ABSTRACT

It was Anna O., the famous patient of Breuer and Freud, who first referred to the psychoanalytic method as a “talking cure.” Language continues to be central to the practice of psychotherapy and psychoanalysis because it is through language that we communicate and express ourselves. Contemporary theory asserts that the human being, or subject, exists not only in relationship to others, but also within language itself. In recent discussions of the role of language in clinical theory and practice, the traditional view of the subject as a “speaker” of language has given way to the postmodern notion that the human subject is dependent upon the language that it speaks. Postmodernism not only highlights the ambivalence of meaning in language, but also demonstrates that understanding is mediated by the symbolic world of culture and tradition in which we exist. While the rise of postmodernism has undoubtedly enriched our understanding of human experience, its account of language and subjectivity is open to question.
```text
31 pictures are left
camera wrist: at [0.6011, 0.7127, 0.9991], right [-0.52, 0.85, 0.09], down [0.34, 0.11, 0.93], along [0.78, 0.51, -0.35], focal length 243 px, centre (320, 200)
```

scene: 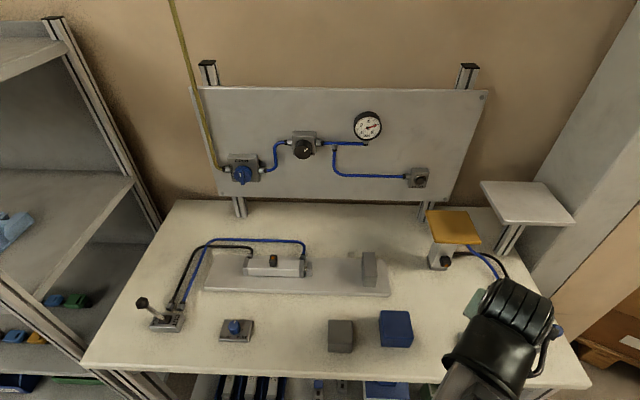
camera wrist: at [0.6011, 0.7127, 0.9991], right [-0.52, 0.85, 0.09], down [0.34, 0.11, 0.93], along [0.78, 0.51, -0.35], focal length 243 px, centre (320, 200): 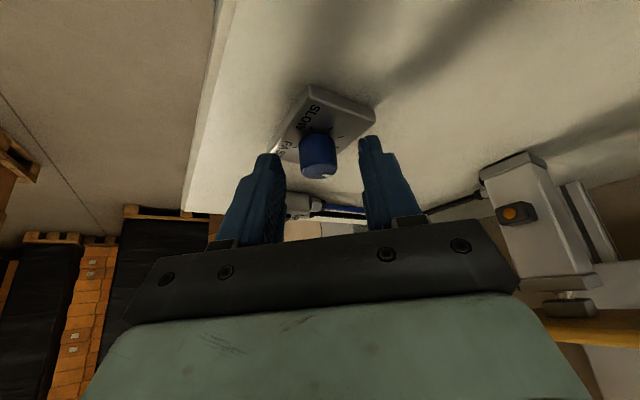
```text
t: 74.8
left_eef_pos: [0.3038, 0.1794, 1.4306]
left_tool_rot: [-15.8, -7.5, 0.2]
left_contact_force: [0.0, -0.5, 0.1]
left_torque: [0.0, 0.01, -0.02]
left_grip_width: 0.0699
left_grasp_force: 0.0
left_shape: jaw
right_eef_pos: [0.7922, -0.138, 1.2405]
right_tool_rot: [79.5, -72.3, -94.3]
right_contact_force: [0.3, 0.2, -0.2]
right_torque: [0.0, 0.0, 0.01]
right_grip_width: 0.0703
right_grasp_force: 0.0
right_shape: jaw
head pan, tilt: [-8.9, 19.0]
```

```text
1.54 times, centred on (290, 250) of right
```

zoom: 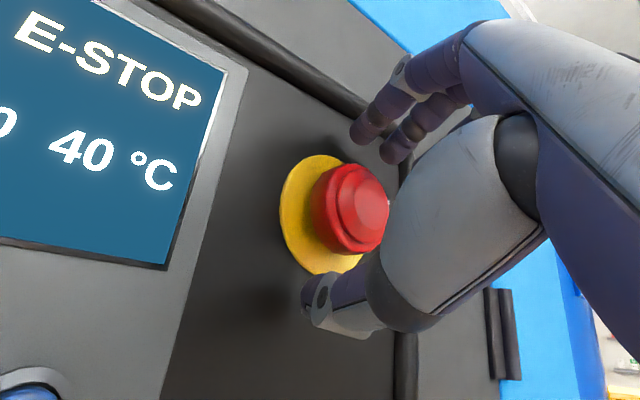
As a result of postmodernism’s overriding emphasis on language, prelinguistic, nonverbal, and bodily realms of experience have been pushed to the margins of theoretical and clinical discourse. In fact, for some postmodernists, there is nothing prior to or outside of language

In an attempt to address this development, this chapter begins with a brief examination of the work of Jacques Lacan, the French psychoanalyst whose work underlies much of the current focus on language. Lacan recognizes the reality of nonverbal and bodily experience, yet in line with poststructuralism he privileges the symbolic realm. My aim is to assess the role of the linguistic dimension in recent theory and practice in terms of Lacan’s assertion that the human subject is an “effect of the signifier.” Following this examination, I turn to the existentialphenomenological tradition as an alternative approach for understanding the relationship between language and subjectivity.